Benchmark Tokyo rubber futures rose on Friday as investors unwound short positions backed by higher oil prices and a weaker yen against the US dollar, but still booked a weekly loss for the third straight week. "On top of the dollar's gain, stronger oil prices helped boost risk appetite among investors," said Satoru Yoshida, a commodity analyst with Rakuten Securities.
The Tokyo Commodity Exchange (TOCOM) rubber contract for July delivery finished 3.4 yen, or 1.8 percent, higher at 196.9 yen ($1.79) per kg. However, for the week, it fell 4 percent, marking a third consecutive weekly loss. The most-active rubber contract on the Shanghai futures exchange for May delivery fell 20 yuan to finish at 13,005 yuan ($2,070) per tonne.
Rubber inventories in warehouses monitored by the Shanghai Futures Exchange rose 1.7 percent from last Friday, the exchange said on Friday. The front-month rubber contract on Singapore's SICOM exchange for March delivery last traded at 148.7 US cents per kg, down 0.3 cent.

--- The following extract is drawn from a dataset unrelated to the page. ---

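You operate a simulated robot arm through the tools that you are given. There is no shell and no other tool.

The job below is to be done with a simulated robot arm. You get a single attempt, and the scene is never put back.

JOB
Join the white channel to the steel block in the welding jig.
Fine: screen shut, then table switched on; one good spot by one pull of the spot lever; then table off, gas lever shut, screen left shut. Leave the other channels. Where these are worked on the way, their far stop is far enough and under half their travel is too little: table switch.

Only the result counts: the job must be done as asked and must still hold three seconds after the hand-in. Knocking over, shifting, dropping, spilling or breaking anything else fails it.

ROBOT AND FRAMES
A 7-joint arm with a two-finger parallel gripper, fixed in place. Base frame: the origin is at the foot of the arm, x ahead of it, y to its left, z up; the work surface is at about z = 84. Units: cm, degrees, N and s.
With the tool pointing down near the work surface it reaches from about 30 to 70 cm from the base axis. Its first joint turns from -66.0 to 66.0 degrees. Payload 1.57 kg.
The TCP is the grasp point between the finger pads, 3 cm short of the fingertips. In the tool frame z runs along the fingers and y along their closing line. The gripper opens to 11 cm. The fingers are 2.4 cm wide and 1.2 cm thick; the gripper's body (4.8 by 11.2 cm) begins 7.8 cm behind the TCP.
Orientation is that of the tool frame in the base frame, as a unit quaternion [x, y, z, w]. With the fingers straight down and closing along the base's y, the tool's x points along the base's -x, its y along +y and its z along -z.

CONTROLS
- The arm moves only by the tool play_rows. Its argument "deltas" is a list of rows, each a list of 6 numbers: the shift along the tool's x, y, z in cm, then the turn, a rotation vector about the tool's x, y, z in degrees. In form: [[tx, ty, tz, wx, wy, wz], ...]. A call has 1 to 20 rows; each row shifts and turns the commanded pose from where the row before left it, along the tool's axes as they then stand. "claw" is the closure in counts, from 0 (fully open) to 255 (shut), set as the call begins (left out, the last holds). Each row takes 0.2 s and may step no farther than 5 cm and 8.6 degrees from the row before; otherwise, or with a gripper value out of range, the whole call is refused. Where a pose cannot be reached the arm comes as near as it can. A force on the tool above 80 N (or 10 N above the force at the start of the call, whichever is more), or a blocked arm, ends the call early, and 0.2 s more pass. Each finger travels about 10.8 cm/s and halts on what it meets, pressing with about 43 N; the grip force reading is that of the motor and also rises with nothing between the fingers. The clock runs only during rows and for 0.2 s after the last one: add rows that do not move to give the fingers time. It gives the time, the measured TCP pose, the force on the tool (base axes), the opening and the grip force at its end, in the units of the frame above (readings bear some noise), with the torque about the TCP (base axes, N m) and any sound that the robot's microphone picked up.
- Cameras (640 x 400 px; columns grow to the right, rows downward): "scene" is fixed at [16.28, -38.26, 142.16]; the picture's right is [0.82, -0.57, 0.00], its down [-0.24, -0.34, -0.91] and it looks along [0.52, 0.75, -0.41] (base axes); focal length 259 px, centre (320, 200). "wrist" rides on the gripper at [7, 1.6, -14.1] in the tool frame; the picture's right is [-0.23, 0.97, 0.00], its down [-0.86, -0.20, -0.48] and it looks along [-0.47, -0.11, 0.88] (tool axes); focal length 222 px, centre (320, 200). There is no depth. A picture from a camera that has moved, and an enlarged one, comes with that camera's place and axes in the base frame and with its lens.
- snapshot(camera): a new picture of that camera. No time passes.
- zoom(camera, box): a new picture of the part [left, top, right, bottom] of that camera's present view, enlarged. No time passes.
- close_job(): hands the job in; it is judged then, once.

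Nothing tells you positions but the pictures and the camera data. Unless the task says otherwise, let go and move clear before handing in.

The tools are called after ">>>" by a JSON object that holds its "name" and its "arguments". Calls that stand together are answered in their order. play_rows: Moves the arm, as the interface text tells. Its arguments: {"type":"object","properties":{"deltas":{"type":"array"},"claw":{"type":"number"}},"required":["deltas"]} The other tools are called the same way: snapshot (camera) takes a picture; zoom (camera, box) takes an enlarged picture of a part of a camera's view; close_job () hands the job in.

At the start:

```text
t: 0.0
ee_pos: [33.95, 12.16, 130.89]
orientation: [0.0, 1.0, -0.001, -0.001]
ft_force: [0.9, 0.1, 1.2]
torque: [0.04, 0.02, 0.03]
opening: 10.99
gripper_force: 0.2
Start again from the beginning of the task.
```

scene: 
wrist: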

Automakers posted mixed US new vehicle sales data for January, with American consumers showing little sign they will stop abandoning passenger cars for the larger pickup trucks, SUVs and crossover models that manufacturers also love because they are far more profitable. Oil rose for a third day on Friday after a survey showed strong compliance with output cuts by Opec and others including Russia, offsetting concerns about surging US production.